Bu çok klişe bir kavram tabi ki (biten yıla dönüp bakmak ve ehm şöyle olmuş böyle olmuş, yeni yılda şu kararları aldım bilmemne demek). Zira o klişeye şu klişeyle karşılık verilebilir “dünyanın güneşin etrafında keyfi bir noktadan başlayarak tamamladığı tur insanın hayatını neden etkilesin.”

Yani yeni yıl rezolüsyonu vs. yeni yıl rasyonelizmi.

İki klişeye de katılmıyorum. Bence bunların ortasında gri bir nokta var ve ben bu noktada olmayı tercih ediyorum.

Zamanı belirli parçalara bölmek, insanın zaman mevhumunu hissedebilmesine ve kafasında olayları daha rahat organize etmesine olanak tanıyor. Bu yüzden yıl, ay, gün, saat gibi kavramların ve bunların insanlar için duygusal bir şeyler ifade etmesine şaşırmıyorum.
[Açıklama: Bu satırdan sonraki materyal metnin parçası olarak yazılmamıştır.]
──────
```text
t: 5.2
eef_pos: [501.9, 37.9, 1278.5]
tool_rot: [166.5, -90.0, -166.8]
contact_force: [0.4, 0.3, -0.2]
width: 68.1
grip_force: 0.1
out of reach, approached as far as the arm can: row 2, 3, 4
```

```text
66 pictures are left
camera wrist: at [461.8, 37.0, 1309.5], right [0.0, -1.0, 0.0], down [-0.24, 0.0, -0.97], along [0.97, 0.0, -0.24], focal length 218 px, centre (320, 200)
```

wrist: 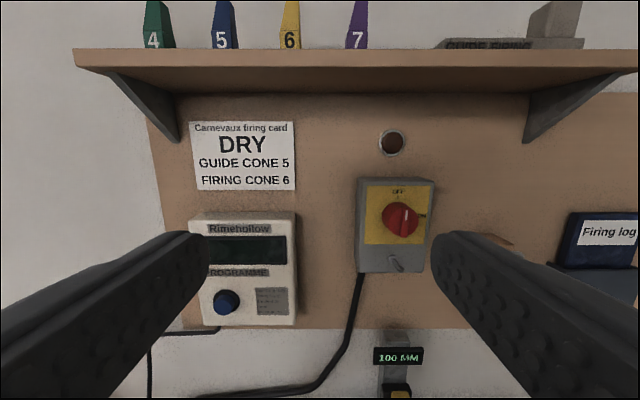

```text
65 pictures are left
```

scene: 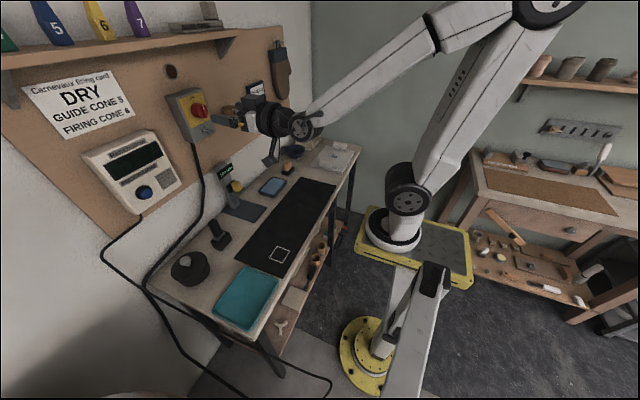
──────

Buna karşılık, yeni girilen yıla bazı hedeflerle falan girmek kafası bana çok makul ve mantıklı gelmiyor. Çünkü insan yaşadığı her saniye yeni deneyimlerden etkilenebilen ve karar değiştirebilen bir varlık. Koca bir yıl için şunu yapacağım bunu yapacağım kararı bence biraz fazla.

Ama şunu da yapmayı seviyorum. Biten yıla dönüp bakarak olan olayları hatırlamak, bu yılın bana neler getirdiğine/benden neler götürdüğüne veya bende bıraktığı izlere odaklanmak, bir nevi kendi tarihimi tekrar edip pekiştirmek gibi. Bunu günlük, aylık ya da quarter’lık yapmak kimsenin aklına gelmiyor ama nedense yıl bitiminde insanlar geriye dönüp bakmak akla geliyor.

2018 benim için epey güzel bir yıldı düşününce. Ekin’in hızla büyüdüğüne tanık olmak zaten yaşayıp yaşayabileceğimiz en büyük mucize. Artık bebeklikten çıkıp bizden biri olmaya başladığı yıl bana göre 2018 oldu mesela. 2 yaşına girmesine günler kalmışken, Ekin bir 2 yaş çocuğundan bekleyebileceğiniz aktiviteyi fazlasıyla sergiliyor (2 yaş sendromları dahil). Her alanda (özellikle çenebazlık) ciddi ilerleme kaydetmesi bizi şaşırttığı gibi çok mutlu ediyor. Buna, Ekin’in rönesans dönemi diyorum. Literatür, müzik, resim, spor ve bilimum alanda kıyasıya kendini geliştiriyor ve bazen yaptığı ya da söylediği bir şeyle “oha” dedirtiyor.

Ekin (1 yaşındayken ve Bugün)

Bunun dışında profesyonel olarak da oldukça iyi bir yıldı. Özellikle yılın en önemli olayı, uzun zamandır üzerine epey emek sarf ettiğim yüksek lisans diplomamı almamdı. Tabi bu diplomada sadece benim değil, Özge’nin ve hatta Ekin’in de emekleri var. Zaten bu yüzden diplomamı aldığımda, gol atan futbolcuların yaptığı gibi yüzüğümü öpüp bebek sallama hareketi yaptım (ama kimse görmedi o kalabalıkta).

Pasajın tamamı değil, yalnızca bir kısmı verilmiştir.